## [Task to complete]
Pick out each line containing the string "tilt".

"""

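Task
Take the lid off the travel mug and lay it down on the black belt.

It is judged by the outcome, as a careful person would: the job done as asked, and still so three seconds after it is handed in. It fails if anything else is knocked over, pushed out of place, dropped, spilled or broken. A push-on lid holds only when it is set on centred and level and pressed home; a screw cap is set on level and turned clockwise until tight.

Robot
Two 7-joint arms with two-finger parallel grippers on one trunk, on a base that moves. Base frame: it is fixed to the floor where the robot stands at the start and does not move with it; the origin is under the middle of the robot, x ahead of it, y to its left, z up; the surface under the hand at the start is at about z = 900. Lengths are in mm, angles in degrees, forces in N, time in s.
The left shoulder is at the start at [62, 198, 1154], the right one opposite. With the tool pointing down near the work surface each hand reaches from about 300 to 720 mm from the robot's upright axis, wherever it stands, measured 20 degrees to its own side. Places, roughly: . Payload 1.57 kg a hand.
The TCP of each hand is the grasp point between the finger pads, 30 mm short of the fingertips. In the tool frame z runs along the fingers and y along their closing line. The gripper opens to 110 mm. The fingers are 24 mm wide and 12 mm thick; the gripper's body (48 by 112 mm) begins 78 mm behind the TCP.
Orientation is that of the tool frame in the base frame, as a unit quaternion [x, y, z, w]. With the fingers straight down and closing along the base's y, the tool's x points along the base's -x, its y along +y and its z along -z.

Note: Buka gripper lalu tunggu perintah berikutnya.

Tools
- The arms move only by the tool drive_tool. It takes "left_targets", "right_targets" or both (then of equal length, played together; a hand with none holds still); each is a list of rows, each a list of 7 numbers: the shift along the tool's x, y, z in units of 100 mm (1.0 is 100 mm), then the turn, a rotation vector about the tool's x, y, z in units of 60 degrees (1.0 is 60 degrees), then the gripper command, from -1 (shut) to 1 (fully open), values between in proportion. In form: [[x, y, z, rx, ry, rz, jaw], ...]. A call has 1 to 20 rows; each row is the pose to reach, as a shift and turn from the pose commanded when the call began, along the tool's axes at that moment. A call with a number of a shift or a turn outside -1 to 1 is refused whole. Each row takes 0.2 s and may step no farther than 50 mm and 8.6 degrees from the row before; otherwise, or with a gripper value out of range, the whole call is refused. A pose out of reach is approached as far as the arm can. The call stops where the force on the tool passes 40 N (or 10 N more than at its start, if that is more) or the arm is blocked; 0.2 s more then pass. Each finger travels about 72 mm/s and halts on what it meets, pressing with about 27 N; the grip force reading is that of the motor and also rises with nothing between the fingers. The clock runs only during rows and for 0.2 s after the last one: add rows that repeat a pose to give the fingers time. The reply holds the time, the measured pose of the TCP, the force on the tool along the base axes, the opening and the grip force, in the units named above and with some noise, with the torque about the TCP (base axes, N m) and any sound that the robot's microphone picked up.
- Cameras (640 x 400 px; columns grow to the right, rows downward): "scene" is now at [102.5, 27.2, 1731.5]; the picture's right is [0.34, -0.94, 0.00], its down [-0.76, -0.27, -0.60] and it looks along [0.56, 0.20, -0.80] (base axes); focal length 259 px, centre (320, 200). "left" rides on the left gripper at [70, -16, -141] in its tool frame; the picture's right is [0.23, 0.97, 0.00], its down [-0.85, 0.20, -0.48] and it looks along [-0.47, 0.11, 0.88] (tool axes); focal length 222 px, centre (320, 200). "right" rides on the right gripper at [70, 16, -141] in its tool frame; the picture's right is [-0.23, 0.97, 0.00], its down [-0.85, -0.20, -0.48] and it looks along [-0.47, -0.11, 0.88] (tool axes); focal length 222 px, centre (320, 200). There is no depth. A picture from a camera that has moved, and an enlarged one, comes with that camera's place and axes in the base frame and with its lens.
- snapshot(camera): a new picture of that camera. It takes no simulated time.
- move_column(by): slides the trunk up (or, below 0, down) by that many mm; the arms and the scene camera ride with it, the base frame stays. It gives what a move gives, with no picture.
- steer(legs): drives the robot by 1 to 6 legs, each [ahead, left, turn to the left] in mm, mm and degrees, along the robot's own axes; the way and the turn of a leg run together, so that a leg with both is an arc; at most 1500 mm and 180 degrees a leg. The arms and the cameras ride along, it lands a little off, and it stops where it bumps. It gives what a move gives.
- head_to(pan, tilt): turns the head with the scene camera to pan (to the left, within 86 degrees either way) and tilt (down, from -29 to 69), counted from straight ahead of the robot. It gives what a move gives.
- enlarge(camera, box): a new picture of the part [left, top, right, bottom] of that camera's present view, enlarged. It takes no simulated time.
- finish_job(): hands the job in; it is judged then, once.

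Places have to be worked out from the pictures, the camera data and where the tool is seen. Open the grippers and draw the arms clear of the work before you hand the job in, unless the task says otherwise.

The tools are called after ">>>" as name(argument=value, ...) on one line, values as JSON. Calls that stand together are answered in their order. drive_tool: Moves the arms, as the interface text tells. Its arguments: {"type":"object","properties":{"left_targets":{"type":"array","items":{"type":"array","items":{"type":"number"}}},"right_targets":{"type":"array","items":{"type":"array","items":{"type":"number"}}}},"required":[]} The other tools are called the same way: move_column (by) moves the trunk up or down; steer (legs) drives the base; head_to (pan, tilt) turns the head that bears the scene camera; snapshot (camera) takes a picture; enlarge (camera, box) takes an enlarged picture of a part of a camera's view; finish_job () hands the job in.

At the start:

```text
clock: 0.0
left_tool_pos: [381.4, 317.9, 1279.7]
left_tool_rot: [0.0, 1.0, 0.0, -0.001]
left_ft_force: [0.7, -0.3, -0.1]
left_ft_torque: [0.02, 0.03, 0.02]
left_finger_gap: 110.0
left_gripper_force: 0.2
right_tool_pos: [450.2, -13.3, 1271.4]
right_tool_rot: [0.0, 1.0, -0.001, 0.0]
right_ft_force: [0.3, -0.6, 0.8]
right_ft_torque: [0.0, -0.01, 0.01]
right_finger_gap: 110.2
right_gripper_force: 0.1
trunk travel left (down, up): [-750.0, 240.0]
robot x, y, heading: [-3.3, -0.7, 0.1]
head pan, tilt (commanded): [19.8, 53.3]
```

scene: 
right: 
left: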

"""

## [Complete answer]
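- head_to(pan, tilt): turns the head with the scene camera to pan (to the left, within 86 degrees either way) and tilt (down, from -29 to 69), counted from straight ahead of the robot. It gives what a move gives.
The tools are called after ">>>" as name(argument=value, ...) on one line, values as JSON. Calls that stand together are answered in their order. drive_tool: Moves the arms, as the interface text tells. Its arguments: {"type":"object","properties":{"left_targets":{"type":"array","items":{"type":"array","items":{"type":"number"}}},"right_targets":{"type":"array","items":{"type":"array","items":{"type":"number"}}}},"required":[]} The other tools are called the same way: move_column (by) moves the trunk up or down; steer (legs) drives the base; head_to (pan, tilt) turns the head that bears the scene camera; snapshot (camera) takes a picture; enlarge (camera, box) takes an enlarged picture of a part of a camera's view; finish_job () hands the job in.
head pan, tilt (commanded): [19.8, 53.3]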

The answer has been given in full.